La conclusión de lo anterior nos lleva a que la presciencia divina no hace a la verdad más determinada, o sea necesaria. La verdad de los futuros contingentes es prevista porque es determinada; pero no es verdadera porque sea prevista en dios. La omnisapiencia divina no se opone a la libertad del individuo. Y en esto, declara Leibniz estar de acuerdo con el partido de los ‘defensores de la ciencia media’ (molinistas), en contra de los predestinadores. Con los que sin embargo dice solidarizarse en la cuestión del reconocimiento de que la preordinación de dios, con sus decretos y toda la serie de causas que de ellos se desprenden, sí que contribuye a la determinación de la voluntad de la criatura. El conciliador ha querido una vez más congraciarse con los dos bandos enfrentados, buscando asignarles cuotas razonables de acierto en la controversia.
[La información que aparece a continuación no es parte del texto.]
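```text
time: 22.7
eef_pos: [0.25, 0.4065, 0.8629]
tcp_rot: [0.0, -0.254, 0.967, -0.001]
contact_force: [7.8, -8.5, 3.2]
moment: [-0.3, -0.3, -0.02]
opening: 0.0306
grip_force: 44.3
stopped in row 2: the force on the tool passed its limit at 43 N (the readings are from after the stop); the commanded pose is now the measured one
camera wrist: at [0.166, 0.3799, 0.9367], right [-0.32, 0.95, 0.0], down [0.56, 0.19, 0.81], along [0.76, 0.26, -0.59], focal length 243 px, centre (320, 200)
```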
Cierto, pero no demasiado, puesto que a renglón seguido, el filósofo agrega que su acuerdo con los ‘predeterminadores’ incluye la clausula siguiente: “siempre que la predeterminación no es necesitante”, lo cual es justamente lo que buena parte de los predestinadores agustinos y dominicos vienen de defender.

De modo que lo contingente no se rige por el principio de contradicción, el que dice que de dos proposiciones contradictorias, necesariamente, una es verdadera y la otra falsa; sino que lo hace por lo que Leibniz llama el principio de razón determinante o suficiente (apartado 44). Se puede afirmar a priori que de todo lo que existe se puede dar, o al menos es posible encontrar, una razón de por qué algo es como es y por qué no es como no es, o de por qué existe esto más bien que otra cosa. “Este gran principio se da en todos los acontecimientos, y no encontraremos nunca un ejemplo en contrario” (p. 128), y eso aunque las más de las veces tales razones determinantes nos sean desconocidas3.

Aplicando todo el razonamiento anterior a la cuestión de la voluntad, resulta que hay siempre una razón prevalente, determinante, que inclina a la voluntad a su elección, “y basta, para conservar su libertad, que esta razón incline sin necesitar”. Y cuando se dice que jamás estamos necesitados a hacer lo que hacemos, se refiere Leibniz a una necesidad que llama metafísica o absoluta, regida por el principio de contradicción, aunque ya sabemos que en un cierto sentido sí actuamos bajo un tipo de necesidad inclinante, por ejemplo, hacia el bien aparente; es lo que el filósofo denomina de necesidad hipotética o moral. De la misma forma que dios se encuentra inclinado a escoger y hacer siempre lo mejor por una necesidad que es solo moral.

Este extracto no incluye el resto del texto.